Николаев сам непрерывно и много читал, и Василий стал читать то же, что и он: сперва Белинского, затем Писарева, Бокля, Фохта. Кончив уроки, он шел к его столику и брал из кучи книжек "что-нибудь неучебное". В эти "безумные два года чтения" душа Писарева, Белинского, Бокля путем изумительной ассимиляции, восприимчивости, какая свойственна четырнадцати годам, вошла в подростка, росла и жила в нем.
- Когда же ты дашь мне покой? - выговорил как-то Николаев на прогулке или на пароходной пристани, где служил начальником конторы его отец. Наконец утомился и он, который сам все пробудил в мальчике.
Почувствовав глубокую восприимчивость в Розанове, Николаев ответно полюбил мальчика, хотя о чувствах они никогда не говорили. Просто считали "глупостями" это и вообще "всякую нежность", в том числе дружбу с ее "знаками". Никогда не говорили о себе и своих отношениях, а только о мире, о вещах, о предметах и вообще внешнем и далеком. Они никогда и ничего не говорили даже об учителях и гимназии, в которой Николаев кончал курс, о доме или о родных. Все разговоры были исключительно о далеком и всемирном.

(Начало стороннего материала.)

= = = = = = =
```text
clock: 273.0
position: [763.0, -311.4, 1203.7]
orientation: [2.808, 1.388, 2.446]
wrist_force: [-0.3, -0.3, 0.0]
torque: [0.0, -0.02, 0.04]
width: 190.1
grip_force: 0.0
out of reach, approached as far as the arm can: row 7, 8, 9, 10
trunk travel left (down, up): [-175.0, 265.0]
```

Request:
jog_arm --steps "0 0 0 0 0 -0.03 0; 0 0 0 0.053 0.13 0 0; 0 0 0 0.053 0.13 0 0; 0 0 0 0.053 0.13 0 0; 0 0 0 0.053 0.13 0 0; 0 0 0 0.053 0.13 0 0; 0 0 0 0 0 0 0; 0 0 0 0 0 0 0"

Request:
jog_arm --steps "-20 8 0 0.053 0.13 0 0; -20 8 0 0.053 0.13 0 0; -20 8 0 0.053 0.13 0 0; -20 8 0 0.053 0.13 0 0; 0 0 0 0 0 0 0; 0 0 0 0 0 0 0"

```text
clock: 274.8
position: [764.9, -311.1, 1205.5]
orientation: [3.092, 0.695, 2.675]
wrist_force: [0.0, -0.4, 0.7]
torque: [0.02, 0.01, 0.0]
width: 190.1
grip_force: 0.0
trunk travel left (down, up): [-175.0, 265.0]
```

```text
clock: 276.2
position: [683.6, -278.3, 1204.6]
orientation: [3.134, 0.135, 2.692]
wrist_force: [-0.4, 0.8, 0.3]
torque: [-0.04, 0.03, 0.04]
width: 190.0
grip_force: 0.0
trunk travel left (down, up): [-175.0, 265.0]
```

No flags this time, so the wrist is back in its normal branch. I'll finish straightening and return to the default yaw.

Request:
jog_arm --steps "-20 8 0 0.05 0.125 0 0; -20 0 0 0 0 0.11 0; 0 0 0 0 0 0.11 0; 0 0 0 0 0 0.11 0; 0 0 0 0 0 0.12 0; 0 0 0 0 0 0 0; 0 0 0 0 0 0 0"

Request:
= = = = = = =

В ту пору в русской душе, а значит, и в истории русской совершался психологический перелом. Значение и содержание его Розанов попытался выразить следующим образом: "Грубость внешняя. Отрицание всяких "фасонов", условностей; всякого притворства, риторики, лжи. Всего "ненастоящего". Свирепая ненависть к "идеализму" и "утонченности", ибо от Жуковского до Шеллинга именно "идеализм"-то и "утонченность" стали какою-то неприступною и красивою внешностью, за которую пряталось и где мариновалось все в жизни ложное, риторическое, фальшивое, с тем вместе бездушное и иногда безжалостное, жестокое. - Свирепая правда! - вот лучшее определение перелома". В ту пору, в 70-е годы, говорит Розанов, рождался в России совершенно новый человек, совершенно другой, чем какой жил за всю нашу историю.